WHAT YOU SHOULD DO: Copy all lines in which the word "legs" can be found.

AVAILABLE DATA:
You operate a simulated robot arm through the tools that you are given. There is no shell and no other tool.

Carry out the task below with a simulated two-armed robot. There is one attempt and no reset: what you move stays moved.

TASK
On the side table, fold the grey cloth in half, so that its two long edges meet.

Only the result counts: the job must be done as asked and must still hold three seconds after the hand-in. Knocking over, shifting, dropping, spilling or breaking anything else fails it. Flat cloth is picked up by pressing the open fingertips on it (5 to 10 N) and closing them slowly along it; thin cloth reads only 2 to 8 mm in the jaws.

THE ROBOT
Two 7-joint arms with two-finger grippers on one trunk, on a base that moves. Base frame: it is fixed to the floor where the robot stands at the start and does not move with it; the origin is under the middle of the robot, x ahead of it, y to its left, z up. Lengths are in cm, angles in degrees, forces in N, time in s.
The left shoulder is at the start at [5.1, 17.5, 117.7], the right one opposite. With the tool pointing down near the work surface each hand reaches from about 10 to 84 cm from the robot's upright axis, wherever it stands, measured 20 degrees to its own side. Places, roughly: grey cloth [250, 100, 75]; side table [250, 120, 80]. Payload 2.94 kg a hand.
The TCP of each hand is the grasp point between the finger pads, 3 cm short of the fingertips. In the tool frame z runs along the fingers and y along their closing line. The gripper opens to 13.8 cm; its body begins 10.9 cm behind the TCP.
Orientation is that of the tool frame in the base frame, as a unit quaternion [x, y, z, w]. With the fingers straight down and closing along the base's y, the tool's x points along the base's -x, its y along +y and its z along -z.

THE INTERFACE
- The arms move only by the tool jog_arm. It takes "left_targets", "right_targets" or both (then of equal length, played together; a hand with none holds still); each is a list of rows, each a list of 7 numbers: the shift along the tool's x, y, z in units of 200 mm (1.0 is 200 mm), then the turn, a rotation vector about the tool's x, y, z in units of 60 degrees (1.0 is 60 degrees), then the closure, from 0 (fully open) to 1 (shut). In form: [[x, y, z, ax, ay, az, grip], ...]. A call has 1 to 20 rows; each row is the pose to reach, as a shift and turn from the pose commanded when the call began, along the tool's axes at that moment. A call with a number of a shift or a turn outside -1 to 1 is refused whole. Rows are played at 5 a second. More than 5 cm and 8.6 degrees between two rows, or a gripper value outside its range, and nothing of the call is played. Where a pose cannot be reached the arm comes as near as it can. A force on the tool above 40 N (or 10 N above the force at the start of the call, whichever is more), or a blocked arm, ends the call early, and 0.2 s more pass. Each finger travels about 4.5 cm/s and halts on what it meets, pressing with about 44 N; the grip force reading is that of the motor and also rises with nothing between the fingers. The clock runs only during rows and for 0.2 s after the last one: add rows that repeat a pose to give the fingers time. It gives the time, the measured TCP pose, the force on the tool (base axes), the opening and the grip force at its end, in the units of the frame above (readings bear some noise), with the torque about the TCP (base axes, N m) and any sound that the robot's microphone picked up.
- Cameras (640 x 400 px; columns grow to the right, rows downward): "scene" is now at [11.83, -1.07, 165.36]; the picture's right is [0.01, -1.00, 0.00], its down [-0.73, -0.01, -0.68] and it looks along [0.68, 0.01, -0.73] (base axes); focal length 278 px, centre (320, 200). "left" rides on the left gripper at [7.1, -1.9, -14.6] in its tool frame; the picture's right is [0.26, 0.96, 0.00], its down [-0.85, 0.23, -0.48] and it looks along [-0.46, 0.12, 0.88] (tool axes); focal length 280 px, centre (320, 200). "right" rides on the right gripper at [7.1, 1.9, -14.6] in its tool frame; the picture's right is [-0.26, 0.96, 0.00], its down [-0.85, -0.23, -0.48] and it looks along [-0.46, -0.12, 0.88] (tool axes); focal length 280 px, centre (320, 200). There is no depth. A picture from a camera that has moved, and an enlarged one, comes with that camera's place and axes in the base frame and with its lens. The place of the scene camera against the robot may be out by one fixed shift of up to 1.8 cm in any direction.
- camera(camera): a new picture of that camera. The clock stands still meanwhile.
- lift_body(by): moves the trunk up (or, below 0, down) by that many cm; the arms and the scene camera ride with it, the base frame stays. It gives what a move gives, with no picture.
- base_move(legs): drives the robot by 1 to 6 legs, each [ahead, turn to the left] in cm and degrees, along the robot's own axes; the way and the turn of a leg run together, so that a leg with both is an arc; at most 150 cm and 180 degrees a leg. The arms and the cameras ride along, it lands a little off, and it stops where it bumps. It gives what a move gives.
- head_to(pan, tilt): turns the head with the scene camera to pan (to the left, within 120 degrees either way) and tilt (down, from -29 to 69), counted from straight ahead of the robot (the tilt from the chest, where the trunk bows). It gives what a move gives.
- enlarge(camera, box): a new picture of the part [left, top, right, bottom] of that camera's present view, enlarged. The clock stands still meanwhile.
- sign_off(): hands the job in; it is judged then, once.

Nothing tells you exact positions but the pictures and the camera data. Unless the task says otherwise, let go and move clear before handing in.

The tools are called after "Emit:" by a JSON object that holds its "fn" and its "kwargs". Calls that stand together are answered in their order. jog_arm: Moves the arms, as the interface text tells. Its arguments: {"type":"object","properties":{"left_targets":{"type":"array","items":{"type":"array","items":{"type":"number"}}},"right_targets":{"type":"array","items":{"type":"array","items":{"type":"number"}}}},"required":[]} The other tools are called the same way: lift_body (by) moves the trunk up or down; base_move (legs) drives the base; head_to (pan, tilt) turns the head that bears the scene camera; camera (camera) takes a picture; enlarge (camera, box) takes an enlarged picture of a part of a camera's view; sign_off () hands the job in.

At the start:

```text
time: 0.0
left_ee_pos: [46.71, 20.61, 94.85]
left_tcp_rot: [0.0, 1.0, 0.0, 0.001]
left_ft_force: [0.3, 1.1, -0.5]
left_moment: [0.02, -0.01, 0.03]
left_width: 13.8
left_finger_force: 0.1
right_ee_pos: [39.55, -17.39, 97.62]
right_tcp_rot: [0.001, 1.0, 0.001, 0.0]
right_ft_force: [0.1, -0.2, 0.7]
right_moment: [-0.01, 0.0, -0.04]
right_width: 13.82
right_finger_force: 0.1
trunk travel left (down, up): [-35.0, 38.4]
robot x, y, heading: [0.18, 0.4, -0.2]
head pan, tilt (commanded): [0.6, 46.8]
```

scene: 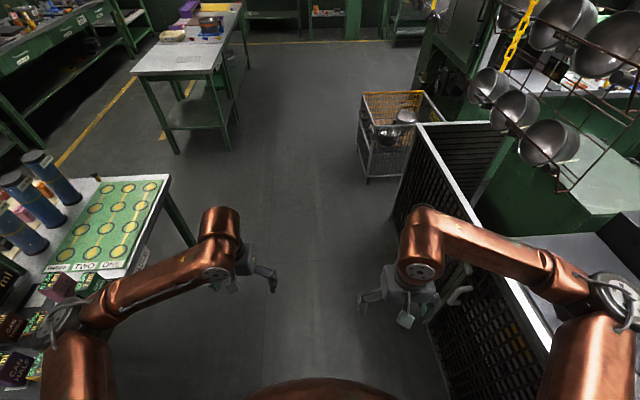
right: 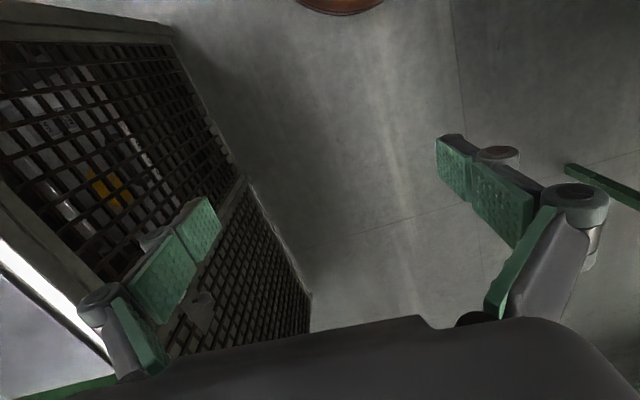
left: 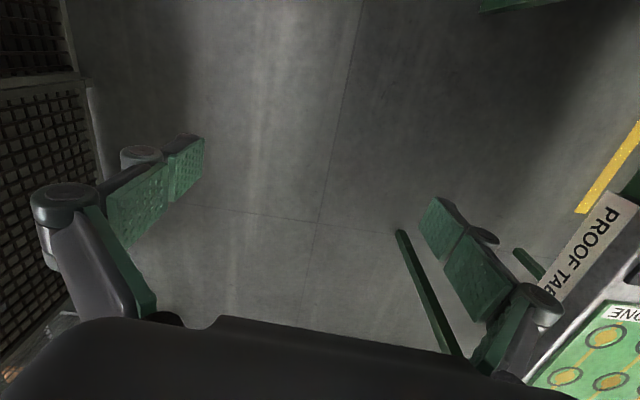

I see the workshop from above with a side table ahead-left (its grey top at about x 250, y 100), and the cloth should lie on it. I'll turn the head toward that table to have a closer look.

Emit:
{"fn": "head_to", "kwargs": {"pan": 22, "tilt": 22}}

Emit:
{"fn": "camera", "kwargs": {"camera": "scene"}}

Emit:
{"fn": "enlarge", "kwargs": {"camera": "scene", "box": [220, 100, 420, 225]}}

RESPONSE TO THIS EXERCISE:
- base_move(legs): drives the robot by 1 to 6 legs, each [ahead, turn to the left] in cm and degrees, along the robot's own axes; the way and the turn of a leg run together, so that a leg with both is an arc; at most 150 cm and 180 degrees a leg. The arms and the cameras ride along, it lands a little off, and it stops where it bumps. It gives what a move gives.
The tools are called after "Emit:" by a JSON object that holds its "fn" and its "kwargs". Calls that stand together are answered in their order. jog_arm: Moves the arms, as the interface text tells. Its arguments: {"type":"object","properties":{"left_targets":{"type":"array","items":{"type":"array","items":{"type":"number"}}},"right_targets":{"type":"array","items":{"type":"array","items":{"type":"number"}}}},"required":[]} The other tools are called the same way: lift_body (by) moves the trunk up or down; base_move (legs) drives the base; head_to (pan, tilt) turns the head that bears the scene camera; camera (camera) takes a picture; enlarge (camera, box) takes an enlarged picture of a part of a camera's view; sign_off () hands the job in.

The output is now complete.